How come they don't collide with each other?

 

[whit3rd]

On Tuesday, January 5, 2016 at 10:58:07 AM UTC-8, Chris wrote:

Is it possible for two different AC currents to flow in opposite
directions through a single conductor at the *same* time?

Alternating current means that current flows both ways; you can get
POWER to flow in opposite directions, 'to' at frequency A and 'fro'
at frequency B.

For example, the concept of VSWR seems to imply this is possible...

How come they don't collide with each other?

They do, but wire is linear, so the waves just occupy the same space...
similarly, radio waves can deliver power southward from one transmitter,
and northward from a different transmitter, to your location. You can
tune in either, with no interference.

 

[Kaz Kylheku]

On 2016-01-05, Chris <cbx@noreply.com> wrote:

Is it possible for two different AC currents to flow in opposite
directions through a single conductor at the *same* time?

Yes. This is how your land telephone line can work over a single pair of
wires.

> How come they don't collide with each other?

They do but in a very way; but see "principle of superposition".

 

[Phil Allison]

Chris wrote:

Is it possible for two different AC currents to flow in opposite
directions through a single conductor at the *same* time?

** At any point in time, there is only one current in one direction. But that current can be the sum of two or more AC sources located at various points along the wire.

For example, the concept of VSWR seems to imply this is possible, with a
large current in the forward direction flowing towards an antenna and a
smaller one returning in the opposite direction back to the transmitter
(whenever there's an impedance mismatch.)

How come they don't collide with each other?

** Ever see or use a "tin can telephone" ?

Each can acts as both receiver and sender while a taught string carries vibrations travelling in both directions.


.... Phil

 

[Tim Wescott]

On Tue, 05 Jan 2016 18:55:25 +0000, Chris wrote:

Is it possible for two different AC currents to flow in opposite
directions through a single conductor at the *same* time?

For example, the concept of VSWR seems to imply this is possible, with a
large current in the forward direction flowing towards an antenna and a
smaller one returning in the opposite direction back to the transmitter
(whenever there's an impedance mismatch.)

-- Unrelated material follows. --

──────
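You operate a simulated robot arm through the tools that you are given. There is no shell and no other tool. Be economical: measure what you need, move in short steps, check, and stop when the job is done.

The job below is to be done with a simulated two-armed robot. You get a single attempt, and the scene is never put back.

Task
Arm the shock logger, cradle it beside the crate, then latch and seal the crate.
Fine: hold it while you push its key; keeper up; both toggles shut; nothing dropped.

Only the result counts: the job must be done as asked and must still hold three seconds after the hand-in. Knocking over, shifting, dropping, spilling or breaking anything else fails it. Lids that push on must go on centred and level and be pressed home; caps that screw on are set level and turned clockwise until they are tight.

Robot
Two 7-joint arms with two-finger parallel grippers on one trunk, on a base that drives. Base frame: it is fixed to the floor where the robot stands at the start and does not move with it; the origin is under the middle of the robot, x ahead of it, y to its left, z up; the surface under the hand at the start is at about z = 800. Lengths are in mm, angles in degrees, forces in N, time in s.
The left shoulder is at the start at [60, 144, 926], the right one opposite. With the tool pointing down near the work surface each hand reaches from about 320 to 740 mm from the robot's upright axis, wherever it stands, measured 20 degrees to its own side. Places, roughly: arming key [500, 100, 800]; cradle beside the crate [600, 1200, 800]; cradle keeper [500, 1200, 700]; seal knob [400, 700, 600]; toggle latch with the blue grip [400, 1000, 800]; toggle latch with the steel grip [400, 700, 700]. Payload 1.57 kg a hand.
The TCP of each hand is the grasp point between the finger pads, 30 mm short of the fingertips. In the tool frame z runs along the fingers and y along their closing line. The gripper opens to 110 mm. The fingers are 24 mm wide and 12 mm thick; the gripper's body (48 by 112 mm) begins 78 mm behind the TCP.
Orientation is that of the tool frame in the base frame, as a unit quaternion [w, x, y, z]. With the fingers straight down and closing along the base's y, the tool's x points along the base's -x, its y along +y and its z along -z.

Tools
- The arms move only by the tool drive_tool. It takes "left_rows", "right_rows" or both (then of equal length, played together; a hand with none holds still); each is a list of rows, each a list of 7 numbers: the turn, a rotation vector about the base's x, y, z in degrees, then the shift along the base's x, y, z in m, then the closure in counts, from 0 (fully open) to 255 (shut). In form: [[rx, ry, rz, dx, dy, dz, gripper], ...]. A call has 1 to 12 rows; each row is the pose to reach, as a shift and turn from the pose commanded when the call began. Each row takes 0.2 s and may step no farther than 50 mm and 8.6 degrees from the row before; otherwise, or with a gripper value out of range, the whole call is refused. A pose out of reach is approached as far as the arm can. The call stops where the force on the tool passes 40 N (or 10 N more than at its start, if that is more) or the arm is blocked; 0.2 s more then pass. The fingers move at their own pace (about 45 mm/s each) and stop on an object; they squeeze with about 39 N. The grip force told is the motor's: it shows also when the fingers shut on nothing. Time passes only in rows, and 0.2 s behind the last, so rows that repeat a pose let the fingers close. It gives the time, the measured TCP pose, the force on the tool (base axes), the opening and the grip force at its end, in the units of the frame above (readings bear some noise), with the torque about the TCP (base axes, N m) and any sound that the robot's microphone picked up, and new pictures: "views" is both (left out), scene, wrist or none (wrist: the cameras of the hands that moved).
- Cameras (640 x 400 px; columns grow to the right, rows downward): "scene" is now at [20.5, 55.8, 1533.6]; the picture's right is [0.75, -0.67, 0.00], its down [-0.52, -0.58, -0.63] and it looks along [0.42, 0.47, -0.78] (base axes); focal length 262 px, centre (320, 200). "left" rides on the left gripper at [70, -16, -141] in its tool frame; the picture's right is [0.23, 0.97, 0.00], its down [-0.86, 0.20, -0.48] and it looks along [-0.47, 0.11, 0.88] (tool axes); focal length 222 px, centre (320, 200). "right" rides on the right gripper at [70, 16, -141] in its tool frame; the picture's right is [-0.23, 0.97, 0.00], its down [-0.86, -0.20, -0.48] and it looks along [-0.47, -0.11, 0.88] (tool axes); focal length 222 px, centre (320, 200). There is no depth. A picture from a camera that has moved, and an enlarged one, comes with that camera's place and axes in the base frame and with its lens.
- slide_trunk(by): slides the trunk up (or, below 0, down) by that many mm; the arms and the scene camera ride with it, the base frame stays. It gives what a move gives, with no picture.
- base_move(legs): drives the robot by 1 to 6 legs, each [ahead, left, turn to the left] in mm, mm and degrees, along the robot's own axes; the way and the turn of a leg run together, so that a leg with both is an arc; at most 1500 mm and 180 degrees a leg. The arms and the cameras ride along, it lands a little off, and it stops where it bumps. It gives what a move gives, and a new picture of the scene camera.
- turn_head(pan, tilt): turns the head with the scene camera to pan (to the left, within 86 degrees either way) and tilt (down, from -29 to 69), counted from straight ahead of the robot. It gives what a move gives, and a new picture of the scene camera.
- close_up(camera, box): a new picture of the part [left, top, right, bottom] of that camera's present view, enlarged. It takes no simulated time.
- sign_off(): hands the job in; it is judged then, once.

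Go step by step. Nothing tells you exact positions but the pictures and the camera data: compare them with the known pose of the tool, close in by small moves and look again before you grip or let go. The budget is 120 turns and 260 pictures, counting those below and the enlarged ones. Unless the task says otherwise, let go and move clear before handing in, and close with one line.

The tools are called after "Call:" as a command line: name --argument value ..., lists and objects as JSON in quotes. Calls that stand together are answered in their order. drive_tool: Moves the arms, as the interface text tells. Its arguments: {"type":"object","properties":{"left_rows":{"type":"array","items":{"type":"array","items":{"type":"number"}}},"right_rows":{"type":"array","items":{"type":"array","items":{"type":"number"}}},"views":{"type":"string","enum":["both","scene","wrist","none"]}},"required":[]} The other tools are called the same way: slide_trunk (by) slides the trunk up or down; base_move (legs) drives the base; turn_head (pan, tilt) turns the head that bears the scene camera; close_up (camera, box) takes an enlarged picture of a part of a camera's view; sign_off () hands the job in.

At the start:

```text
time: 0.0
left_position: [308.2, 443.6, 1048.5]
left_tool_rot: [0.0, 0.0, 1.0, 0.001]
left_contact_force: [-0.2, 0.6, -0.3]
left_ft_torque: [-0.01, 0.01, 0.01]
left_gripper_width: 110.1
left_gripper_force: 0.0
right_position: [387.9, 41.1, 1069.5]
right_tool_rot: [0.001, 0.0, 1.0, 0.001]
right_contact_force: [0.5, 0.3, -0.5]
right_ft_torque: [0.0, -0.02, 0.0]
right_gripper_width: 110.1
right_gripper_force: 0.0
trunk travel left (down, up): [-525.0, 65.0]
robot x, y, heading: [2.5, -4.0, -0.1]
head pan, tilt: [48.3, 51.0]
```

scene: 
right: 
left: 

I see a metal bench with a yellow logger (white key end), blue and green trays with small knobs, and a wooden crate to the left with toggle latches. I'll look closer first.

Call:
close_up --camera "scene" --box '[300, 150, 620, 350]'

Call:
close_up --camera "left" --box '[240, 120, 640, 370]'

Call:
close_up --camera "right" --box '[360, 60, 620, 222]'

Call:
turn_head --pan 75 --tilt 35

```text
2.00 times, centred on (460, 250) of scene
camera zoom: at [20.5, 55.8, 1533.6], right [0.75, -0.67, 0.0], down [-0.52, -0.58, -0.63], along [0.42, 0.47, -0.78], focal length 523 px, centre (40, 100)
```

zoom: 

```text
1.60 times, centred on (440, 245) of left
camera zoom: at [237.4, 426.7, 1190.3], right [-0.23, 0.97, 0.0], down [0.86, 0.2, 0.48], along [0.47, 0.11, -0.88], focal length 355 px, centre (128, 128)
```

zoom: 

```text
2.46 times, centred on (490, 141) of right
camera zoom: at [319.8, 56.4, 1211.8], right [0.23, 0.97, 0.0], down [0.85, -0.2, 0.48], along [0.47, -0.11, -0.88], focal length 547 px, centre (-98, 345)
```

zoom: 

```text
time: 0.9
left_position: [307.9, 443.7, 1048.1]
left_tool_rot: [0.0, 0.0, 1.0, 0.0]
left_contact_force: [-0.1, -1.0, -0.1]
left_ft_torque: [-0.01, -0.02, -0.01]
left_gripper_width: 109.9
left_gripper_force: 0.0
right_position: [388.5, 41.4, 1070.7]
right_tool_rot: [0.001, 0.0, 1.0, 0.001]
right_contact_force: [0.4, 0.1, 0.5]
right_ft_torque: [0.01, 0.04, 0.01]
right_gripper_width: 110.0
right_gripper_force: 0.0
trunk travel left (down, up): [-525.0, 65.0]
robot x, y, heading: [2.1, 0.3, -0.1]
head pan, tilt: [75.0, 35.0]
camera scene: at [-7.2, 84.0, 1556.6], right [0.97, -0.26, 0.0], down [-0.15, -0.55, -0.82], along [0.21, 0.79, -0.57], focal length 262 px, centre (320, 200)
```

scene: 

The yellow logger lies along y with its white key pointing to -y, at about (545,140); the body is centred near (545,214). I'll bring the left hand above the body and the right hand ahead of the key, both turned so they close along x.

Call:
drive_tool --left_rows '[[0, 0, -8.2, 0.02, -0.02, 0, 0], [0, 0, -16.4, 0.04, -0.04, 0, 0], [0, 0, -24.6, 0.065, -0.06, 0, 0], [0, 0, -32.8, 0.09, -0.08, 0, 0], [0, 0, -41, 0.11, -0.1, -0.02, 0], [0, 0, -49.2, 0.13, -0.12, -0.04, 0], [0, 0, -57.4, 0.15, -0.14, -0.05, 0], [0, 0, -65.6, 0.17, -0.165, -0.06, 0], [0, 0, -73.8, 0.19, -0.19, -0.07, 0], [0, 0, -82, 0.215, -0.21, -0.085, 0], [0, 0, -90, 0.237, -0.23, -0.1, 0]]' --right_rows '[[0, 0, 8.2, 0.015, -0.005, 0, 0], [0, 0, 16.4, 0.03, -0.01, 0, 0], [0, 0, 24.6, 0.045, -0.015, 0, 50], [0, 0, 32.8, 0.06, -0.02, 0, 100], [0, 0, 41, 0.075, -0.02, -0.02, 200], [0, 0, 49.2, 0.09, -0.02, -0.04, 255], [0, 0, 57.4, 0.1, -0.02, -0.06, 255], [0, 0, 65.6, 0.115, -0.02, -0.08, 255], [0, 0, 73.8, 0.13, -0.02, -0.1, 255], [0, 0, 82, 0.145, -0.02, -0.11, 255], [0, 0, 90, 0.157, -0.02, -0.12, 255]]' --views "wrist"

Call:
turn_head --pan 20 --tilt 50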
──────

How come they don't collide with each other?

What everyone else has said, plus this:

This sort of stuff is taught as if it's just absolute fact. But the
truth is that it's just one valid explanation out of many. It happens to
be an explanation that covers a whole lot of ground, so if you only have
one mental model to go by, it'll help you the most.

So on the one hand you should understand it thoroughly and know what it
all means. On the other, you shouldn't assume that the actual underlying
physical reality either is or is not exactly what you've been taught.

--

Tim Wescott
Wescott Design Services
http://www.wescottdesign.com

 

[Phil Hobbs]

On 01/05/2016 10:29 PM, Tim Wescott wrote:

On Tue, 05 Jan 2016 18:55:25 +0000, Chris wrote:

Is it possible for two different AC currents to flow in opposite
directions through a single conductor at the *same* time?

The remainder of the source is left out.